By , Area Vice President at Salesforce Africa & MED
Africa , 12 Oct 2021
Richard Chambers, Area Vice President, Africa & MED, Salesforce.
Richard Chambers, Area Vice President, Africa & MED, Salesforce.

As we emerge from the global pandemic, the need for connection and collaboration in every sphere of life is fuelling the expansion of cloud computing. Companies are looking for new ways to seamlessly engage with customers, partners and internally, and they’re turning to cloud computing to free up IT resources and enable business innovation.

Although tools enabling seamless engagement with customers and partners existed before the pandemic, we’re going to continue to see a huge wave of innovation which will make workplace collaboration and socialisation easier and simpler.
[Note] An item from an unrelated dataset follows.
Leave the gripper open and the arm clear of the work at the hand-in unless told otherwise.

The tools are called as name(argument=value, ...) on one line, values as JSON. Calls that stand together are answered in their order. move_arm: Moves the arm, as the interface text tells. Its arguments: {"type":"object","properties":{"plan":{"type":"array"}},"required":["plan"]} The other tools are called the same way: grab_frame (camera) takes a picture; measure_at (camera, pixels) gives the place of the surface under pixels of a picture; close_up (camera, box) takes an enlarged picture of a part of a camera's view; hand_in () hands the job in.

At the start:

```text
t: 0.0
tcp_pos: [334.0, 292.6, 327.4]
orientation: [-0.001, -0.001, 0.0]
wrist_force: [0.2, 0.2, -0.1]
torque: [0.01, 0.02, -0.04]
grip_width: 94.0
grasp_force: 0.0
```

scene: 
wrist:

Just as companies invest in technology, it’s imperative that they also invest in people.

According to this year’s IDC Salesforce Economy Study, cloud-related technologies are expected to account for a quarter of digital transformation IT spending globally in 2021, growing to 37% in the next five years.

Specifically, IDC predicts that what's known as the Salesforce economy alone will create an estimated 9.3 million new jobs by 2026. According to the IDC, nearly two-thirds of these jobs are expected to require skills specific to the occupation, such as certification or extensive on-the-job training.

Equipping people with the skills to succeed

The expansion of cloud technology has significant impacts upon the already existing digital skills gaps and increases the urgency to bridge this divide to ensure everyone has the opportunity to thrive. In an all-digital world, from now on remote work will just be work.

E-commerce will just be commerce. Video meetings will just be meetings. Every company has to be able to work, sell, service, market, collaborate, and analyse data from anywhere. Effectively, companies need to equip employees with the skills to communicate and collaborate in a digital-first, hybrid work environment.

Just as the Fourth Industrial Revolution demands that we close existing hard skills gaps, the work-from-anywhere world we now live in requires us to further invest in soft skills. Every company is going to need teams which can leverage new technologies fast. Increasingly, too, they will rely on individuals who can solve complex problems, challenge the status quo, and engender a shared sense of purpose among distributed teams.

Doing business and growing sustainably

The pandemic has demonstrated the importance of transparency in building trust, and that technology and sustainability go hand in hand.

Just as communities have taken the task of responding to COVID-19 into their own hands, for instance to track infection rates, similarly, strong leadership will be needed to navigate climate change. This explains why more and more companies are embracing new digital ways of tracking, analysing and reporting environmental data through cloud platforms.

The decisions companies make today to solve the digital skills gap, too, will echo for a generation. A commitment to bridging the widening digital skills gap is fundamental to our world’s future success and prosperity. And doing so in a manner that promotes equity and effectively leverages untapped talent within the workforce. By willing to reimagine the ways we do business, by ensuring that growth is sustainable and that people are prepared for the jobs of tomorrow can we be confident of success in the digital economy.

*The International Data Corporation (IDC) is a leading market research firm that has been driving forecasts on the impact of cloud computing since 2012.

* IDC White Paper, sponsored by Salesforce, “The Salesforce Economic Impact,” doc #US48214821, September 20, 2021.